You'd better believe this is class warfare and if the middle class doesn't stand up and fight the power, we will all perish. The barbarians are inside of the gates of the city and smashing, looting and plundering the life we once had.
But for a stroke of luck, any one of us could be among the mobile homeless, the boat people of the neoconservative economy. Now that we all may end up being future boat people, shouldn't we all sink or swim together, rather than be dragged unceremoniously from our homes, one person at a time, by the lords and enforcers of the neo-Feudal economic regime of Bush?

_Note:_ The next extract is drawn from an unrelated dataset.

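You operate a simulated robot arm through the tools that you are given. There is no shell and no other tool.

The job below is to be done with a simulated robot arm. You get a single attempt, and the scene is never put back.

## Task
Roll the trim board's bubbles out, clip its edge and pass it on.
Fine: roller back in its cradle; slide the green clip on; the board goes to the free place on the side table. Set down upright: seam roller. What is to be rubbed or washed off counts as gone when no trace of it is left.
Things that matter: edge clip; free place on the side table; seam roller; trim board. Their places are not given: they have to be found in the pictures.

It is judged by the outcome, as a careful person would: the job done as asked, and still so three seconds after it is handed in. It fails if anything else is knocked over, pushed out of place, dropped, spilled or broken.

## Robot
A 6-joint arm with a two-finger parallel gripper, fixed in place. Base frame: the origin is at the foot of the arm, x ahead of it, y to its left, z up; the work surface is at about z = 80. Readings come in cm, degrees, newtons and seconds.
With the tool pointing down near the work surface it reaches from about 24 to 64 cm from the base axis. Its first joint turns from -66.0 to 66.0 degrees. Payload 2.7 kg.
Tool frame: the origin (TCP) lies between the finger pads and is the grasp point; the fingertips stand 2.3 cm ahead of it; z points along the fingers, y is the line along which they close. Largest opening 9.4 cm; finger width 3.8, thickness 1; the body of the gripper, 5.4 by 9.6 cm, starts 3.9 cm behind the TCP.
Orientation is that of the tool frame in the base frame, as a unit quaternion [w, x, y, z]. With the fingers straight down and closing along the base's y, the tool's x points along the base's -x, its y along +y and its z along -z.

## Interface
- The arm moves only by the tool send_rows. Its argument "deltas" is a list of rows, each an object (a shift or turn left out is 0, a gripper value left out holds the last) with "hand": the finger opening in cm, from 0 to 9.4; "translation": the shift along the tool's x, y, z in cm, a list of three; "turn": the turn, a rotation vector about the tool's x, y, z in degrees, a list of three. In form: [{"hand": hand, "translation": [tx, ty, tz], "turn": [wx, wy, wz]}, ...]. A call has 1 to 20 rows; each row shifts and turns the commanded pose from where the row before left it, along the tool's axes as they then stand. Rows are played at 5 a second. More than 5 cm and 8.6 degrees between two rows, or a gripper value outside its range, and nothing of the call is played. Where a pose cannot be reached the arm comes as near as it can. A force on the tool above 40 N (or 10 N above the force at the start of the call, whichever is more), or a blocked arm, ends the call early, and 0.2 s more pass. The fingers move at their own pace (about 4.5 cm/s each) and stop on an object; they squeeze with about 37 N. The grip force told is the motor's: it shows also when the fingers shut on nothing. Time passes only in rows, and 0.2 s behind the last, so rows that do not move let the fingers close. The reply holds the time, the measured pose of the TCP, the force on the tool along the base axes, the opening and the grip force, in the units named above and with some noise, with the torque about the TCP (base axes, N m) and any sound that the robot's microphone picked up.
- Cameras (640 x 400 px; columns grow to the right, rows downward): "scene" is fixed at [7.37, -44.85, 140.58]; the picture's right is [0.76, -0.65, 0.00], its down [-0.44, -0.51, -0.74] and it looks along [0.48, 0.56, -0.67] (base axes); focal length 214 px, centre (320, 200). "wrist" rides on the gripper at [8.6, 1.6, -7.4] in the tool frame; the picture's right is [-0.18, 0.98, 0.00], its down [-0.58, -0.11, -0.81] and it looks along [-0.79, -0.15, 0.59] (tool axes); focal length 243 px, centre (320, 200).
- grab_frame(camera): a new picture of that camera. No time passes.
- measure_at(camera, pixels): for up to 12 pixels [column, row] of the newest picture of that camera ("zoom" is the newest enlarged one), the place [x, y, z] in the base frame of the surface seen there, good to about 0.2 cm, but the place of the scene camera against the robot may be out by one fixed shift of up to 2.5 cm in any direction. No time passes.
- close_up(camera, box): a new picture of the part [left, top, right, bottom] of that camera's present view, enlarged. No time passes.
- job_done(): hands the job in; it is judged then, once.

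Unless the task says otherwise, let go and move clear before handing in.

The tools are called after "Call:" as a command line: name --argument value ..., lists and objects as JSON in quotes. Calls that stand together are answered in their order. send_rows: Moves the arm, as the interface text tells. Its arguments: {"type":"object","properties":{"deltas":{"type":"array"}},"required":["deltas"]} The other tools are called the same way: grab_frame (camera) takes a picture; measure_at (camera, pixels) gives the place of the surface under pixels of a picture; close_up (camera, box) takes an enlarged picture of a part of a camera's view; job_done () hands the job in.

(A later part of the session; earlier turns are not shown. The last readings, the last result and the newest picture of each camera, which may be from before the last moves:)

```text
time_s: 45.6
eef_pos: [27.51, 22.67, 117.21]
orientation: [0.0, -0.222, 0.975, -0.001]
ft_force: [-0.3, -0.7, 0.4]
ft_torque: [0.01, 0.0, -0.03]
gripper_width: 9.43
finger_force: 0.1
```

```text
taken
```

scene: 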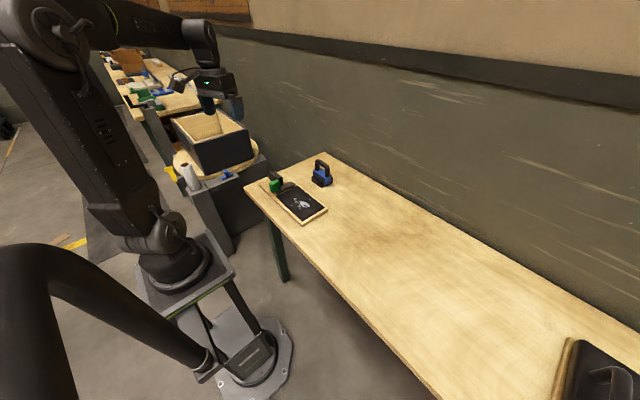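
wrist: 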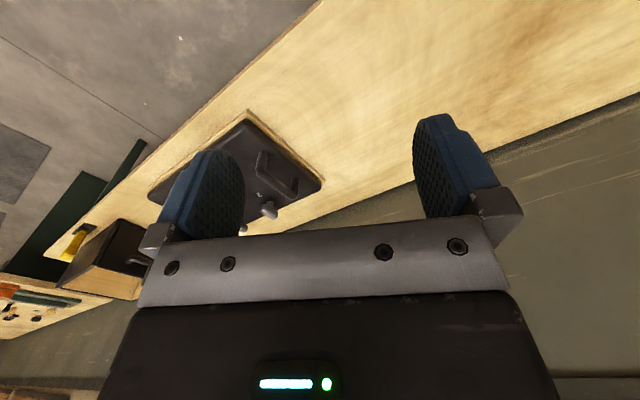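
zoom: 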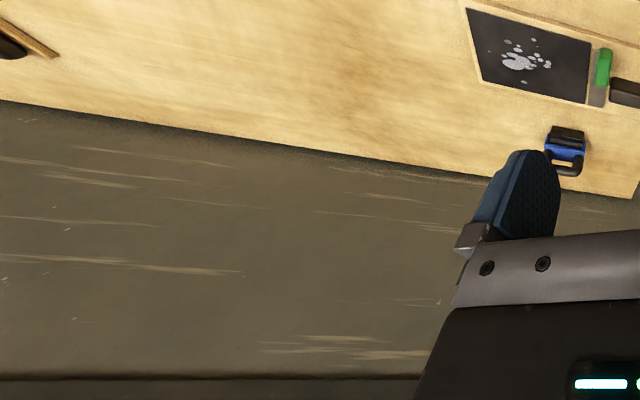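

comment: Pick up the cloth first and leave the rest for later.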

Have we all become grovelling serfs living under a barbaric rule of a heartless neo-Feudal aristocracy? That's how to those homeless residents of Hooverville, lived during the Great Depression until Franklin Roosevelt came along and calmed their fears and restored their faith in the benevolence of democratic institutions.
In 1932 Americans tossed out all the high rolling, corrupt, show me the money, greed hounds of the GOP and took a chance at believing in democracy again.
What the hell is going on in a society where a middle class citizen drives to a respectable job one morning, and wakes up the next morning, jobless and sleeping in his car?
You may wake at 7 a.m. and go to work at the wrong job and by 5 pm that evening you may be mumbling to yourself "This is not my beautiful wife... this is not my beautiful house." As it turns out, David Byrne and the Talking Heads heard the roar of the approaching neo-Feudal leviathan, 20 years ahead of the rest of us.
As David Byrne might frame the growing neo-feudal dilemma: We are no longer participants in our own lives but the mere impoverished observers of the life we once had.
Didn't we once have an ownership economy in this American ghost town of ours? Wasn't there once schools, libraries, parks, museums, buses, and beautiful music in this ghost world where nobody smiles at you anymore?